Bununla birlikte iki büyük kent vardır: Amazon ırmağının deltasında Belem; dünyanın en büyük ırmak limanlarından biri olan Manaus. Kıyıdan 3
000 km içerde olmasına karşılık, Manaus, günümüzde gerilemekte olan lateks (kauçuk ağacı sütü) ticareti sayesinde yüzyılımızın başında parlak bir dönem yaşamıştır.

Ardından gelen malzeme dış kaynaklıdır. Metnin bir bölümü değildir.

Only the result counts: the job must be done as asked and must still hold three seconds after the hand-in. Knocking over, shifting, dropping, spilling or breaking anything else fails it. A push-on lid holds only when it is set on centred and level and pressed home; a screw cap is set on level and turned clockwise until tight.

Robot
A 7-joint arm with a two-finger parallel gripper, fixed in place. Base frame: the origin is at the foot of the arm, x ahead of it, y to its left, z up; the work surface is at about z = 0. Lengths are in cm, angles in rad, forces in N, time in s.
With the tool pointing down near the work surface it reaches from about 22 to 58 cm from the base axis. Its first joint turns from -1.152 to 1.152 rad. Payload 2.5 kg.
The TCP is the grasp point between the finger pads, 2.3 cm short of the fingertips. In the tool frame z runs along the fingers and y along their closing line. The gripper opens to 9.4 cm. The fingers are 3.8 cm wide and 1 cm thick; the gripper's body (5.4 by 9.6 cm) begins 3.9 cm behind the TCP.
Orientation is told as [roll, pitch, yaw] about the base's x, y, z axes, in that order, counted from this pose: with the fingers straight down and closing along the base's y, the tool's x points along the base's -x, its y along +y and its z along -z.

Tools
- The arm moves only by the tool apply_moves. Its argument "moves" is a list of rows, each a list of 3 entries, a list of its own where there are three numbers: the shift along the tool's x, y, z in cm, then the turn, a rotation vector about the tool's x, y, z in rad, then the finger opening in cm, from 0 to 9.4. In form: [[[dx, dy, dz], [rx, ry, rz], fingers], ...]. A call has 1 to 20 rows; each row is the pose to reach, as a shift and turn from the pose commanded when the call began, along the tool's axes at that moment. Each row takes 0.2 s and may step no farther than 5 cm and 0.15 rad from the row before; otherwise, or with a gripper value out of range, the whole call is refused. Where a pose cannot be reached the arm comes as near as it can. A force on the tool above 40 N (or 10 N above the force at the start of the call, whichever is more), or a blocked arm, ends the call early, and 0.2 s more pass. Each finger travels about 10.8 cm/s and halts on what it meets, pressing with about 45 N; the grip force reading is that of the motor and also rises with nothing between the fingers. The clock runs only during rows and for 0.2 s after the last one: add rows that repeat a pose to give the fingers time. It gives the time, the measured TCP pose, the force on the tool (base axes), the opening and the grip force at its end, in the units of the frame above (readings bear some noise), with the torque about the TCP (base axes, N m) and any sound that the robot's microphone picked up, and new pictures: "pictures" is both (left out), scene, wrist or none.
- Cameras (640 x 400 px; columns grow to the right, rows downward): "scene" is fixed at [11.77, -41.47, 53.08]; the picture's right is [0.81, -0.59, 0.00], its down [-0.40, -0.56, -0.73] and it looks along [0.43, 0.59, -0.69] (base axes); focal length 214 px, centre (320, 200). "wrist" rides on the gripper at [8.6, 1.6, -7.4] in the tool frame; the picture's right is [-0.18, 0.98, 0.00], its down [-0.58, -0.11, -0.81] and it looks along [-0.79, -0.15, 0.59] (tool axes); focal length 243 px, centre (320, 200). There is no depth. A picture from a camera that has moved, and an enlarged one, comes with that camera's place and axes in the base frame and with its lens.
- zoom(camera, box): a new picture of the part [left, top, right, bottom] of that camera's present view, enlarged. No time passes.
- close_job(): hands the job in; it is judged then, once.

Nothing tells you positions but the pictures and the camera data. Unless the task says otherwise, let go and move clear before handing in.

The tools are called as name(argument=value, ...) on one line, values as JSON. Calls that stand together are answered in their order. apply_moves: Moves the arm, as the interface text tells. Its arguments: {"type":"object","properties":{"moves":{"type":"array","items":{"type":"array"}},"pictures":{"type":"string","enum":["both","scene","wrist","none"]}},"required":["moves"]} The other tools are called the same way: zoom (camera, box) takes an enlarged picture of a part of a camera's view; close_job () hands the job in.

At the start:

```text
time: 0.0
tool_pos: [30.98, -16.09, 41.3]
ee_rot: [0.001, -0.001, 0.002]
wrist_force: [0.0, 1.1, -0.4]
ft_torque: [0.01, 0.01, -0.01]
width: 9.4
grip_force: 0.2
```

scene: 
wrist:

6 milyon km²'lik bir havzayı altı devlet bölüşür: Venezuela; Kolombiya; Ekvador; Peru; Bolivya; havzanın yarısını elinde tutan Brezilya. Brezilya, ormanının fethini 1970'ten bu yana sürdürmektedir. Amacı her 70 km'de bir köyler kurmak ve 100 000 bireysel çiftliğe yetecek tarıma elverişli alan yaratmaktır.
Not: Amazon bölgesini baştan sona aşan yolun yapımı, çok geniş alanların tarıma açılmasını başlatmıştır. Ama yeni kurulmakta olan yerleşmeler çok derme çatma köyler özelliğindedir.